Stengel, as fate would have it, provided the only excitement for Giants fans in the Series. The Yanks exploded for six runs in the second inning of Game 4, scored seven in the first two frames of Game 5, and blew open a tight match in Game 6 with five runs in the eighth.

The Yankees were world champions for the first time. In his 19 times at bat, Ruth hit three homers and scored eight runs. McGraw's pitch-calling walked him eight times. With an overall attendance of 302,000 for the six games, gross receipts reached $1 million. The Yankees each took home $6,160.46 for their win; the Giants $4,112,81. That record stood until 1935.

Babe the Big Kid

The Babe still loved being with kids. Lots of them. During his annual postseason barnstorming tour, 6,000 kids swarmed onto the field after one game, flattening the superstar. They continued piling on their hero until four police officers were able to clear them off. The laughing Babe arose uninjured and wanted to throw baseballs to them, but the cops, fearing a riot, refused.

During spring training of 1924, Jocko Conlan (later to earn fame as a major league umpire) was a player with the Rochester Red Wings in the middle of an exhibition series with the Yankees. Conlan tells this story:

"At Mobile there was a large crowd. After the game the teams went to their hotel and had dinner and Ruth still hadn't come back [from the game]. He finally came in about eight o'clock without his cap; his shirt was torn, his fielding glove was tied to his belt with a cord, and his baseball suit was all muddy with Alabama clay up above his knees.

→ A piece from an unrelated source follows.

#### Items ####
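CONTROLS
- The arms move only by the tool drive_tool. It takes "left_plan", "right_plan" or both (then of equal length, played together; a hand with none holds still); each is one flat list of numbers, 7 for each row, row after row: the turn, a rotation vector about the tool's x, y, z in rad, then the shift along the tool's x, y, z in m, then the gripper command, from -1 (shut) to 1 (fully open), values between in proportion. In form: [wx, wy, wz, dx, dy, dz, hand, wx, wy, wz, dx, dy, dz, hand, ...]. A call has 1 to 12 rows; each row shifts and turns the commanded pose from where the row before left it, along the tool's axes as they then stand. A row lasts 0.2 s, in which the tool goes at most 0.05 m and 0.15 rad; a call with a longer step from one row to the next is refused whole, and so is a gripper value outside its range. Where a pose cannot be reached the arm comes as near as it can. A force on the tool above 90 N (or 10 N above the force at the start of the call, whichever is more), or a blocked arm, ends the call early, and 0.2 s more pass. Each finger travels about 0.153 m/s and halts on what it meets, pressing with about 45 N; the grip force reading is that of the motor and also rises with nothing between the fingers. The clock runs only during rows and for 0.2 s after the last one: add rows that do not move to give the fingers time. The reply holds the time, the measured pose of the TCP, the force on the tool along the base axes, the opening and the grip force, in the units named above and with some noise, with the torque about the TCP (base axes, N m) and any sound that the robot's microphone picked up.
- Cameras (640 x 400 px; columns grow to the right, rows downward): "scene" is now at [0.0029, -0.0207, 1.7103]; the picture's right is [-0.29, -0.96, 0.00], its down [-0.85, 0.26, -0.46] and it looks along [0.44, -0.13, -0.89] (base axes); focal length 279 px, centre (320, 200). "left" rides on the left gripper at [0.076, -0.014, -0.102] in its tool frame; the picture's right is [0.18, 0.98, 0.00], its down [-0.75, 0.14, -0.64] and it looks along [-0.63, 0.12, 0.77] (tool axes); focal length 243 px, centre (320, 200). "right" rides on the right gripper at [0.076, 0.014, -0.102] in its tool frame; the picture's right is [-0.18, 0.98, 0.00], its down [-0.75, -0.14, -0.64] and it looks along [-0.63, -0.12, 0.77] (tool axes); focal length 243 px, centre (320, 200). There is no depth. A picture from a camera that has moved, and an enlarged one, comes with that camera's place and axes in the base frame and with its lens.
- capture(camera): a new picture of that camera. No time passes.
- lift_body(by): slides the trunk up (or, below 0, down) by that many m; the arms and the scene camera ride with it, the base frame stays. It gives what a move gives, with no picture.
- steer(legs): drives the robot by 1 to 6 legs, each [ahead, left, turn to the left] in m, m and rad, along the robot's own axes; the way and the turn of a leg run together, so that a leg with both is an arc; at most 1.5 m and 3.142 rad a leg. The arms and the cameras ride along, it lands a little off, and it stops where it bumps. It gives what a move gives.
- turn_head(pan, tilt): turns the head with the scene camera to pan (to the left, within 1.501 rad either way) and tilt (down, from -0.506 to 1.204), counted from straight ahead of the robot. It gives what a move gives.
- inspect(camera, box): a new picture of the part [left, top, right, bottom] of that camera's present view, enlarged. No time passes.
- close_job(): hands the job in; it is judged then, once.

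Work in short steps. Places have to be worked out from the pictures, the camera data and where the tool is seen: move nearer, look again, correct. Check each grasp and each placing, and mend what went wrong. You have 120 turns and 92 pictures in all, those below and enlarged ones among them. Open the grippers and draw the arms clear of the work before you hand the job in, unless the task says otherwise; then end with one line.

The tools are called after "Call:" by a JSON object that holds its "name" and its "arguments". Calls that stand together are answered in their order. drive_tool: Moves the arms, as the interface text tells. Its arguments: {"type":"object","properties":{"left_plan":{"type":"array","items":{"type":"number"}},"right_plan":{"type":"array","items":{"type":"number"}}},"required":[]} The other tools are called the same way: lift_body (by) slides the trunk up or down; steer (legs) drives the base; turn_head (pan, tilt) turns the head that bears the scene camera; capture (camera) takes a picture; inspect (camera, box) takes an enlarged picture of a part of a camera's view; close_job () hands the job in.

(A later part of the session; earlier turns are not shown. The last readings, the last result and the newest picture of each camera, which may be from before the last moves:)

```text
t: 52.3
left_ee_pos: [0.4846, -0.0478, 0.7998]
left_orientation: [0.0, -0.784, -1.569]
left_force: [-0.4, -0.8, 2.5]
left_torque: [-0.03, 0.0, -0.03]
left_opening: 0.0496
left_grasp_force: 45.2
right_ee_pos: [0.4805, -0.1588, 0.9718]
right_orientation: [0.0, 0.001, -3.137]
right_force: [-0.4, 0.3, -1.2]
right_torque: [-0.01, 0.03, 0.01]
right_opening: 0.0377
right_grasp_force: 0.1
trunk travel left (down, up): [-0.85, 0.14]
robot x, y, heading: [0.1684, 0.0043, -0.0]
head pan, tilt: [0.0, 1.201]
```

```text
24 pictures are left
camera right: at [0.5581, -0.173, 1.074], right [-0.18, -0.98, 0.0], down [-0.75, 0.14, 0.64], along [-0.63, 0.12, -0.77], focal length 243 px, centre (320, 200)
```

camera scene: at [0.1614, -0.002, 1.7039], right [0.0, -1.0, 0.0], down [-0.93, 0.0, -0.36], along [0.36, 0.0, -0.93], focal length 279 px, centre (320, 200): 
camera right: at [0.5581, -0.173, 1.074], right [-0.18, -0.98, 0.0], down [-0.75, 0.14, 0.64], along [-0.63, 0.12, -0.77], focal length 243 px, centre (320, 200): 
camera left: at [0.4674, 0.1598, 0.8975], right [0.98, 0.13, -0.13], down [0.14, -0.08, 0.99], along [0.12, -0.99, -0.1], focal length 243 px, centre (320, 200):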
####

The reporters asked Ruth, 'Where were you?' Ruth said, 'There were about 75 kids who stayed in the park and wanted to play ball. I spent all the time since the game hitting flies and shagging flies with the kids.'"

The 1924 Season

As had become his custom, Ruth reported to Hot Springs to sweat and golf off the extra pounds the winter had added to his frame. He was about 240 when the recurrent spring flu got him again. Burning with fever, he sweated off 22 pounds in a few weeks.

The biggest news Babe made during spring training that year was losing a $1,000 bill somewhere between the team's hotel and the bank. He had four of them to start with.

The 1924 season was dismal for the Yankees. The team was aging; four regulars and nearly all their bench were over 30. That didn't keep them away from the speakeasies and parties; they were as boisterous a bunch of noisemakers as ever. Their performances, however, slipped drastically. Except for the Babe.

He may have been leading the party brigade, but at age 29, Ruth had plenty of life in him to burn the candle at both ends. In fact, 1924 is the first year that Ruth biographers mention his frequent use of bicarbonate of soda to quell the rumblings of an overfed stomach.

For Babe, the bubbly drink was just what the doctor ordered. He'd revel throughout the night, then before each game, down a few hot dogs and several bottles of soda pop, drink some bicarb, emit a Ruthian belch, and go merrily on his way.

The players' tempers weren't calmed by their escapades off the field. Ruth was at the center of an on-field brawl with Ty Cobb. The fray led to several ejections and fines, and the forfeiture of the game to the Yankees when angry Detroit fans stormed the field. The team was out of control, and nothing manager Mitchell Huggins could do seemed to make any difference.

He shipped off one of his more surly (though highly talented) pitchers, Carl Mays, to Cincinnati in midseason, and the Yanks never recovered. After starting the season hot, the Yankees fell behind the surging Washington Senators. Without Mays, the Yanks were unable to catch up and finished two games back. The Senators' late charge, winning 16 of their final 21, made the difference.

Ruth kept his sense of humor. Perhaps nothing would top the event that happened just the summer before. It was a very hot day, and the team was to meet President Harding before a game. When it was Babe's turn to shake his hand, he stopped, wiped his huge brow with a huge handkerchief, and said, "Hot as hell, ain't it, Prez?"

Ruth finished the season by winning his first and only batting title. He won the home run title again and led the league in runs, total bases, walks, on-base percentage, and slugging average. Goose Goslin of the Senators wound up driving in 129 runs to Babe's 121, and Babe didn't win the Triple Crown. (He never would.)

The Babe's most successful barnstorming tour ever took place that fall. His and Bob Meusel's teams traveled 8,500 miles and played in 15 cities before 125,000 people. Out of 15 games, Babe's team won every one; he also hit 17 homers.

According to biographer Marshall Smelser, in 1924 Babe Ruth's signature appeared on 10,000 balls and 2,000 bats. He had taught the Yankee trainer how to forge his signature.